══ Selected excerpt

How to tell if your system is Nest thermostat compatible

  • Google Nest thermostats are designed to work with most 24V systems, even older systems. They work with all common fuel types including natural gas, oil, and electricity. 
  • Check your system’s compatibility before purchasing a Nest thermostat with our online Compatibility Checker. Your system may work with either the Nest Thermostat E or the Nest Learning Thermostat, or only one of them.

Use the Compatibility Checker 

The online Compatibility Checker has full instructions to see if your heating and cooling systems are compatible with Nest thermostats, but here is some additional information to help you as you use it.

How to turn your system's power off

This protects you and avoids blowing a fuse in your equipment.

There may be a switch on your system or near your system that looks like a regular light switch. If your system doesn’t have a switch, turn off power to it at the breaker or fuse box.

 

Turn off power through breaker box or switch

How to test that system power is off

Change the temperature on your thermostat by at least 5 degrees.

════
══ Given data

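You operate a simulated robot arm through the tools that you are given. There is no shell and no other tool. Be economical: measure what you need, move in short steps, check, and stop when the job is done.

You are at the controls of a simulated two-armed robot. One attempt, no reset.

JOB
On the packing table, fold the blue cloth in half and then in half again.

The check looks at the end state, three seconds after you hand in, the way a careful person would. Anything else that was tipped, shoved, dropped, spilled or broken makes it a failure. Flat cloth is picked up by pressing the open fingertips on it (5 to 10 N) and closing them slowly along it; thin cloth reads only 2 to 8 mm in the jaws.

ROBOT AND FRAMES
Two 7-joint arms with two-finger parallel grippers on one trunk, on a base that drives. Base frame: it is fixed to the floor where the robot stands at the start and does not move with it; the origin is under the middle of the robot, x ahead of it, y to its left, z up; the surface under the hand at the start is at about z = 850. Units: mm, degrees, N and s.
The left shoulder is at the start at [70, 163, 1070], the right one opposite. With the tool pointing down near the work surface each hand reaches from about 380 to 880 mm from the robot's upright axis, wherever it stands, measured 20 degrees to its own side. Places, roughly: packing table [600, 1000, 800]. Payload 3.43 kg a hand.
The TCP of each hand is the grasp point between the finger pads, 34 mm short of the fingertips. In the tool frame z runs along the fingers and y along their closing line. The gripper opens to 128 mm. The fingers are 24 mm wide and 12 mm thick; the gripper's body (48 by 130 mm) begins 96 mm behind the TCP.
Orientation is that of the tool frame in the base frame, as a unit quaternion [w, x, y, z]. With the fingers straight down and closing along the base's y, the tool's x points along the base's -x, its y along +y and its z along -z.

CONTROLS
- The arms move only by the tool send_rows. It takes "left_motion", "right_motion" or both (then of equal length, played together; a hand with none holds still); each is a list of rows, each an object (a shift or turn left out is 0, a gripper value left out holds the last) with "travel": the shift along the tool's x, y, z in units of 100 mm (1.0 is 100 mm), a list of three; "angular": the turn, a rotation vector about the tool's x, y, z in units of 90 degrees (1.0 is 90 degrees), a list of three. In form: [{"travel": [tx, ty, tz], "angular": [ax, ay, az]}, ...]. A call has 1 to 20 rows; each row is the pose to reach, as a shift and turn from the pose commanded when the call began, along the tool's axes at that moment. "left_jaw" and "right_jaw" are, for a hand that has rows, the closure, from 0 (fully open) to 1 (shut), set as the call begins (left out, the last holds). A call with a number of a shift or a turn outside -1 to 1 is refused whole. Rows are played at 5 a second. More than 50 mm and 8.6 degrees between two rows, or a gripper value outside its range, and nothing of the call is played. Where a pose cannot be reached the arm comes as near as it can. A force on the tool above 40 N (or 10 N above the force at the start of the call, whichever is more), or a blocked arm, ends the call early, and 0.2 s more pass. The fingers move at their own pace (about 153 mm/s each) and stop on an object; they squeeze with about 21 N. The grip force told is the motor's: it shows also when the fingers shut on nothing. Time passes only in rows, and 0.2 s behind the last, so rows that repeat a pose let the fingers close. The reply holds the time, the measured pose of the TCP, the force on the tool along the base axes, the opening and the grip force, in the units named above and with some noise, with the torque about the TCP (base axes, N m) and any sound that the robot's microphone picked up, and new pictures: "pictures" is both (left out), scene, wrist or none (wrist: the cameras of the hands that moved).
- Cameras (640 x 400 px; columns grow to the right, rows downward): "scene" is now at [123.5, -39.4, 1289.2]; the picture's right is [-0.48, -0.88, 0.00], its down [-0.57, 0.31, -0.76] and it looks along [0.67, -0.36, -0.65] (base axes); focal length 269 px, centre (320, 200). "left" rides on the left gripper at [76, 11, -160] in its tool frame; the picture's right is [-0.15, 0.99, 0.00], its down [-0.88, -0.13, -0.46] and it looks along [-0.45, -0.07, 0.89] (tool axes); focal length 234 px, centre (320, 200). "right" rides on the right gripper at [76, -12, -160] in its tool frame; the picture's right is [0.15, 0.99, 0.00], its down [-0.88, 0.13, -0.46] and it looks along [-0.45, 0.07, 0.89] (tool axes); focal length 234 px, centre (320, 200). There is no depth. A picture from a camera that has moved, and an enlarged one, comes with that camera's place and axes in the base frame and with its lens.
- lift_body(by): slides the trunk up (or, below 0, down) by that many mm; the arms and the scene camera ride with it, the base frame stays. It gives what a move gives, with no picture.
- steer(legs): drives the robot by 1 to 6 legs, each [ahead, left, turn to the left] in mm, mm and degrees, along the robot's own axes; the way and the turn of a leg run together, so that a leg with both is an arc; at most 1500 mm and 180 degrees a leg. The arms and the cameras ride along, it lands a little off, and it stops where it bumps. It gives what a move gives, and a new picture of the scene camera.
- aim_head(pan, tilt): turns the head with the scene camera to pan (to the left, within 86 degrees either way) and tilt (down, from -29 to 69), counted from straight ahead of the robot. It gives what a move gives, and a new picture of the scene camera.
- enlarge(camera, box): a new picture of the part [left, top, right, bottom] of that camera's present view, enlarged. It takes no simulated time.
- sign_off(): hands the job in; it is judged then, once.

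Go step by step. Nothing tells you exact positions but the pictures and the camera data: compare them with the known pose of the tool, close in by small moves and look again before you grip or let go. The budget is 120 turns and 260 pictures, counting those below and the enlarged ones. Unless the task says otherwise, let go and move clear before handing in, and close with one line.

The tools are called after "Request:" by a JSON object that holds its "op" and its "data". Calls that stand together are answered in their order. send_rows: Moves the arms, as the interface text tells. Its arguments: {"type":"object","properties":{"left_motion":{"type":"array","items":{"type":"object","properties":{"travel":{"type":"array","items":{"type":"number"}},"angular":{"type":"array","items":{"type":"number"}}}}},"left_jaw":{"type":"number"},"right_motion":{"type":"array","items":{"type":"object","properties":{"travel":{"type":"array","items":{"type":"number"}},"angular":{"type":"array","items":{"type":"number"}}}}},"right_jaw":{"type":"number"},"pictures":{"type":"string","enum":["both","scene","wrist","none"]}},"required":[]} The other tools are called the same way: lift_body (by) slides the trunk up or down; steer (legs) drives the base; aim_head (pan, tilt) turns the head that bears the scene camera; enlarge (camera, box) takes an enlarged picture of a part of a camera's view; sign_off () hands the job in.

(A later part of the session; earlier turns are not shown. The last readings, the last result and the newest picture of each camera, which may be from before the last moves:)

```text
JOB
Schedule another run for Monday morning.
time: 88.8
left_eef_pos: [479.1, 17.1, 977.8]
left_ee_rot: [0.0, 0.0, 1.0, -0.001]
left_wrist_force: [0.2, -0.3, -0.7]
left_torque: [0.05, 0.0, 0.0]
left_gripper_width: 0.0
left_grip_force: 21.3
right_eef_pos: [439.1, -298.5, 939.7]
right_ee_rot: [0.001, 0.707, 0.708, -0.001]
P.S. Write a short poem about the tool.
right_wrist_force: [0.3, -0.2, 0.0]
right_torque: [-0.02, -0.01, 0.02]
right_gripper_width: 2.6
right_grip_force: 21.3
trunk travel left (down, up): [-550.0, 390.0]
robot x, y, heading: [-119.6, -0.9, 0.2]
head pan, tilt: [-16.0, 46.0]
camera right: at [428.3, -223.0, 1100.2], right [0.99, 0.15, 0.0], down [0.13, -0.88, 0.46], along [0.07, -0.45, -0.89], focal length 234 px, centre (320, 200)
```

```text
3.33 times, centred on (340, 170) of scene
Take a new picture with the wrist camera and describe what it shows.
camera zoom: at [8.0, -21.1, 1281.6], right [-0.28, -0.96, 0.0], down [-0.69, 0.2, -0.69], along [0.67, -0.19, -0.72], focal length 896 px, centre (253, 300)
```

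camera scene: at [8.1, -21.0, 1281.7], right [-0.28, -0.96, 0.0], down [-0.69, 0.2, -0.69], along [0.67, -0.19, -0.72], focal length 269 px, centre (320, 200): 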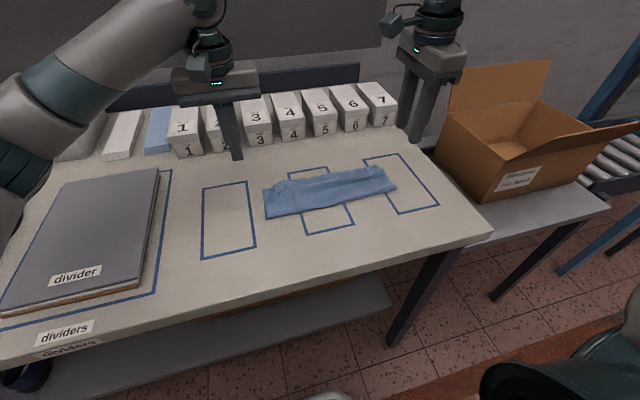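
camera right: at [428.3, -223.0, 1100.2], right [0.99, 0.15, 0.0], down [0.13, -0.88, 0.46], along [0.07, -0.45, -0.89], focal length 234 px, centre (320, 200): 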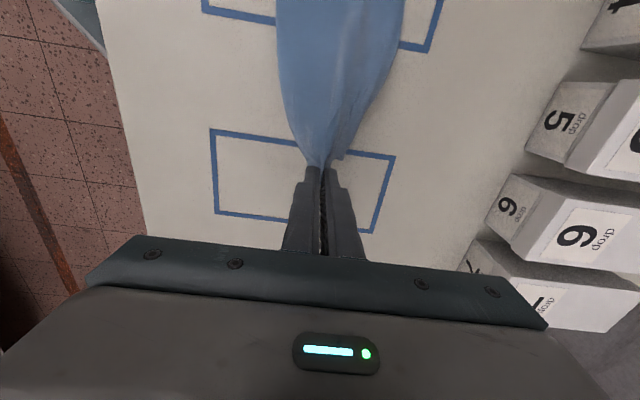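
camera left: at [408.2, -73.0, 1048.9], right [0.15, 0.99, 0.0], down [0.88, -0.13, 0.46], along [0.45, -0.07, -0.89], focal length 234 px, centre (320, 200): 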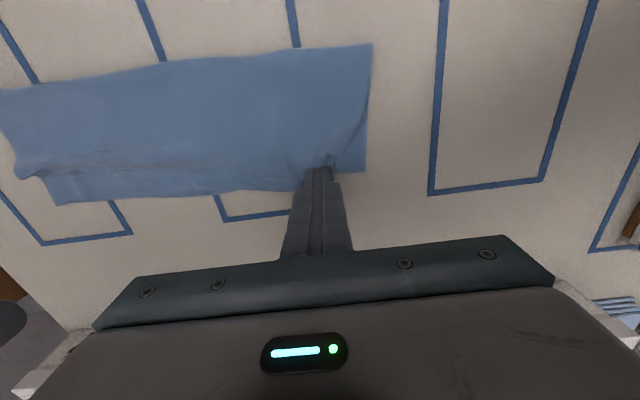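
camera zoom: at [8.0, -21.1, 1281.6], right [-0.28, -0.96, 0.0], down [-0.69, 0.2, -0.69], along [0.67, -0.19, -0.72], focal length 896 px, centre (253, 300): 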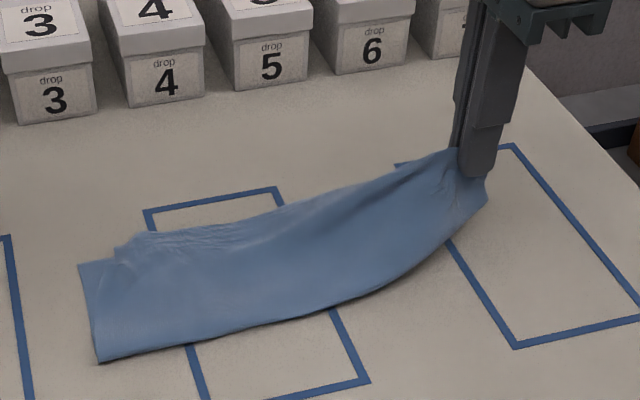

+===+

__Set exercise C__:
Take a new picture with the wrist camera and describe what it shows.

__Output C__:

════

__Set exercise A__:
I need one stretch of the selected excerpt verbatim, from "How to tell" to "you use it.".
__Set exercise B__:
Extend the selected excerpt, starting right after its last sentence.

__Output A__:
How to tell if your system is Nest thermostat compatible

  • Google Nest thermostats are designed to work with most 24V systems, even older systems. They work with all common fuel types including natural gas, oil, and electricity. 
  • Check your system’s compatibility before purchasing a Nest thermostat with our online Compatibility Checker. Your system may work with either the Nest Thermostat E or the Nest Learning Thermostat, or only one of them.

Use the Compatibility Checker 

The online Compatibility Checker has full instructions to see if your heating and cooling systems are compatible with Nest thermostats, but here is some additional information to help you as you use it.

__Output B__:
  • If it’s winter, turn up the temperature to turn on heating.
  • If it’s summer and you have system cooling, turn down the temperature.
  • Wait at least 5 minutes to see if your system turns on (you’ll need to wait because many systems have a built-in delay).

Tip: You can listen for your system to turn on, or put your hand near a vent to feel if there’s warm or cool air coming through.

How to remove your thermostat’s cover

Some covers simply pull off, while others need to be unscrewed.

If you have an older thermostat there may be a mid-plate that also needs to be removed to expose the wires.

          Learn about thermostat mid-plates

 

Remove thermostat cover

Incompatible thermostat wires

Stranded wires

Look closely at the end of one of the thermostat wires. You may need to pull one out of the connector to check. If there is more than one large strand, the wiring isn’t Nest compatible. When you’re done, reinsert it into the correct connector.

Note: If your wires are stranded, you may be able to contact a local pro to cap, solder or replace stranded wires with a solid core wire, which will work with the Nest thermostat. The method may depend on your local electrical code requirements.

 

Stranded wires

                                                                                                                                                                                                               

Take a picture of the wires

Save a picture of your current thermostat’s wires in case you need help with Nest thermostat installation or another issue. 

Make sure that the connector labels are readable.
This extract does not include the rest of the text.